2. Although this is webAIM and we're concerned about accessibility, the
overwhelming majority of users of documents like this are fully sighted
(estimate is over 90% and probably close to 100%). Visual presentation is
critical for them to comprehend and use the document. More than 100 years'
worth of studies are available that prove sighted people do indeed judge
books by the appearance of the book's cover. The advertising industry spends
billions every year testing ways to visually present a product and its
advertising so that consumers will buy the product.

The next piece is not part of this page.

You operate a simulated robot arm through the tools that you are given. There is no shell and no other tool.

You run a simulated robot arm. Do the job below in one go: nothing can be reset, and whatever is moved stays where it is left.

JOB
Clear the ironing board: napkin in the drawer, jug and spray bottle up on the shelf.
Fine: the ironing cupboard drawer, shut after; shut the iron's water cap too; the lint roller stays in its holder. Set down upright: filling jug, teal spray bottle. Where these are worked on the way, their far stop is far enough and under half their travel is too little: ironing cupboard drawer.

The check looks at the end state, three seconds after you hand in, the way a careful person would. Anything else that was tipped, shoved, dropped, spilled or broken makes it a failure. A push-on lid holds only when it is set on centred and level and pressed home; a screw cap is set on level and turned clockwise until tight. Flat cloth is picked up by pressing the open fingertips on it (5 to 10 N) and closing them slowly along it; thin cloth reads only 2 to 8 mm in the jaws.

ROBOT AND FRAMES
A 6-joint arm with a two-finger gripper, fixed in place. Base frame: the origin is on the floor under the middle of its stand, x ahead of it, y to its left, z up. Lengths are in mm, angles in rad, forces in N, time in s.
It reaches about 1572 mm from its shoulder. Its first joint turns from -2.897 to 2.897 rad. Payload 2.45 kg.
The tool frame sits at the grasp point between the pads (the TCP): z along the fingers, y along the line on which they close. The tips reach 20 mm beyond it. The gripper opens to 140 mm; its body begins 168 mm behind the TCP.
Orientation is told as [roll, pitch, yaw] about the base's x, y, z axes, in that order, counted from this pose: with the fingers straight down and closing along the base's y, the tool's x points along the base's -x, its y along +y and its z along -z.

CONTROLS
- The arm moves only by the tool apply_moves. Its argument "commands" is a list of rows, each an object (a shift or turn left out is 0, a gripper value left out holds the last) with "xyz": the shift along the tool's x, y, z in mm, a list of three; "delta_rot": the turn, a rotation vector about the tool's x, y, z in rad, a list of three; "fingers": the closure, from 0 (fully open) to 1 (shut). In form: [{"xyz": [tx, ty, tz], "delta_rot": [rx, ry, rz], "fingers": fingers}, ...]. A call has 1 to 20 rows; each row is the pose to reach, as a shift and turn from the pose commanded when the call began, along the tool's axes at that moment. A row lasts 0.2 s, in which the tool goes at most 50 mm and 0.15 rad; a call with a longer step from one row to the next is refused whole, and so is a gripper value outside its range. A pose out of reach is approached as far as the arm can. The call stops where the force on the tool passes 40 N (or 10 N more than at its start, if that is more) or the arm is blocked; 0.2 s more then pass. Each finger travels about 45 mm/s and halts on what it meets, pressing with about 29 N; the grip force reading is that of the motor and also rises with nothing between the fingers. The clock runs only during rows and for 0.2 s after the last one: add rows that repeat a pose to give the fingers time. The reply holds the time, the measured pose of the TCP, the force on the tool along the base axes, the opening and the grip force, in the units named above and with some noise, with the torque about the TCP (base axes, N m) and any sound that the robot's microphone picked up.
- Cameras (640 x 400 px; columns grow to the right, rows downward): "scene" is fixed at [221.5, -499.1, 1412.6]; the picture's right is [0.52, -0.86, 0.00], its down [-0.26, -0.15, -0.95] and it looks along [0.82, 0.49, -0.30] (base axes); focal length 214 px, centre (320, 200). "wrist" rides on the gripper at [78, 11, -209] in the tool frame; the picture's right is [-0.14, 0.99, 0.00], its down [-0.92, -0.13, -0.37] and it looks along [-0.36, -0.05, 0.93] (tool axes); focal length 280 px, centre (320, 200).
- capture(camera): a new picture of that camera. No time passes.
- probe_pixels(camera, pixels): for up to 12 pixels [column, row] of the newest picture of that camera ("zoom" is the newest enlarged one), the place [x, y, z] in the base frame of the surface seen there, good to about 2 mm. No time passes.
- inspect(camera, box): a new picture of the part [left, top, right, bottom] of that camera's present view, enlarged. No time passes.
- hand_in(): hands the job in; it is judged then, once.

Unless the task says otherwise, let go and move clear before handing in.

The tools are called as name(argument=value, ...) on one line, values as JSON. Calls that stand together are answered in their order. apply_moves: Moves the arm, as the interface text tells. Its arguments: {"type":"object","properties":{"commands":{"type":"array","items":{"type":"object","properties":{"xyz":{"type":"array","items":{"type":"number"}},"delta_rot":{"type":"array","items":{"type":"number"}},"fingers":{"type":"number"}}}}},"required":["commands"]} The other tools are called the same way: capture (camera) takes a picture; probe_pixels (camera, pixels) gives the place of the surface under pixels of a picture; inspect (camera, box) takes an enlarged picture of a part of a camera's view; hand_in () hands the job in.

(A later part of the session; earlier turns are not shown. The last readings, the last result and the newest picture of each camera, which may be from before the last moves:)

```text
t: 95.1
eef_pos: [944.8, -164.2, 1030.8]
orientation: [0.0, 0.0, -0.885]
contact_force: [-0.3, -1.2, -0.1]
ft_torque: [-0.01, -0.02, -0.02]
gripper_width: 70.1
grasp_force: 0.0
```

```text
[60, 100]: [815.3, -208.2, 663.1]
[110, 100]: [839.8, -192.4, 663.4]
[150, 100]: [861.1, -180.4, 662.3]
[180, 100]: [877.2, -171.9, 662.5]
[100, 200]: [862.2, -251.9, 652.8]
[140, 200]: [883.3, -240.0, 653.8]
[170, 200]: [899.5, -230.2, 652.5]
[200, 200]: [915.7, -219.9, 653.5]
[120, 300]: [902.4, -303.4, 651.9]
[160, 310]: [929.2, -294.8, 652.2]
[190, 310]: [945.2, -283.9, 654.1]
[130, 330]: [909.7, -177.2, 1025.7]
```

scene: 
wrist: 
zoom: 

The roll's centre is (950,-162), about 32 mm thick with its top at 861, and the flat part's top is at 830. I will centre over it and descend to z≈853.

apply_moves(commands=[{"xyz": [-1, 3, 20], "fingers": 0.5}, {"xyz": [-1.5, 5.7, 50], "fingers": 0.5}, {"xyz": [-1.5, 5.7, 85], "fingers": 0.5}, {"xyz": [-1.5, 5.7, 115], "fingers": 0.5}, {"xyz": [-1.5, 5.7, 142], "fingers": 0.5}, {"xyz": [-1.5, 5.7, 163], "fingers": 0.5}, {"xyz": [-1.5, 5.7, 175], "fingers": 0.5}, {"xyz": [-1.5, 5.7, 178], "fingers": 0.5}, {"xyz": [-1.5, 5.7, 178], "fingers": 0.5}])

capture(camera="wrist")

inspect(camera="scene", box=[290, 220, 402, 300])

3. PDF can create a snapshot of critical documents like this that can be
archived. For governments, they are required to maintain an electronic paper
trail or history of regulations, procedures, etc. for reference in the
future. Corporations also want this feature from time to time.

4. One single PDF can be made of a whole collection of documents that makes
it very convenient for storage and reference. IT manages only one file.
Users access only one file yet have all the pieces they need.

HTML and native Word files don't provide these features and benefits either
quick enough, cheaply enough, or at all.

Kurtis wrote: " My second was: maybe PDF Open Parameters[1]? "
Can't control the landing on the exact page or text location, only opens the
PDF document itself.

-Bevi Chagnon
PubCom.com - Trainers, Consultants, Designers, and Developers.
Print, Web, Acrobat, XML, eBooks, and U.S. Federal Section 508
Accessibility.
508 Workshop: www.workshop.pubcom.com
US Federal Training: www.gpo.gov/customers/theinstitute.htm


-----Original Message-----
From: Kroon, Kurtis@FTB [mailto: <EMAIL REMOVED> ]
Sent: Wednesday, January 15, 2014 2:51 PM
To: ' <EMAIL REMOVED> '
Subject: RE: [WebAIM] Acrobat links

My first thought was: why does it have to be PDF?

My second was: maybe PDF Open Parameters[1]? They seem to work pretty well
in Adobe Reader 9 and above.

Thanks!

Kurtis Kroon
Analyst, Web Business Services
Franchise Tax Board
916*845*5603

Linky:
[1]
http://www.adobe.com/content/dam/Adobe/en/devnet/acrobat/pdfs/pdf_open_param
eters.pdf


-----Original Message-----
From: Chagnon | PubCom [mailto: <EMAIL REMOVED> ]
Sent: Wednesday, January 15, 2014 11:16
To: WebAIM Discussion List
Subject: [WebAIM] Acrobat links

This situation comes up frequently for us and I'm wondering if anyone has a
good solution.

This is a multi-chapter document made up of several independent PDFs (tagged
and accessible). The 1st PDF in the series contains the Table of Contents
for the entire series.

When the user clicks the link in the Table of Contents, it opens the correct
PDF. That part is fine.

However, I'd like to take the user directly to the subhead within that PDF,
such as Heading 2 on page 9 in chapter 15.

Acrobat's linking tool only lets me open the PDF but won't let me set a
specific location or destination in that document.

Does anyone have a solution or recommendation?

FYI, this particular series of documents is in Word, totals more 1,000
pages, and will be posted on an agency's internal and external websites.
It's a fairly typical government reference manual.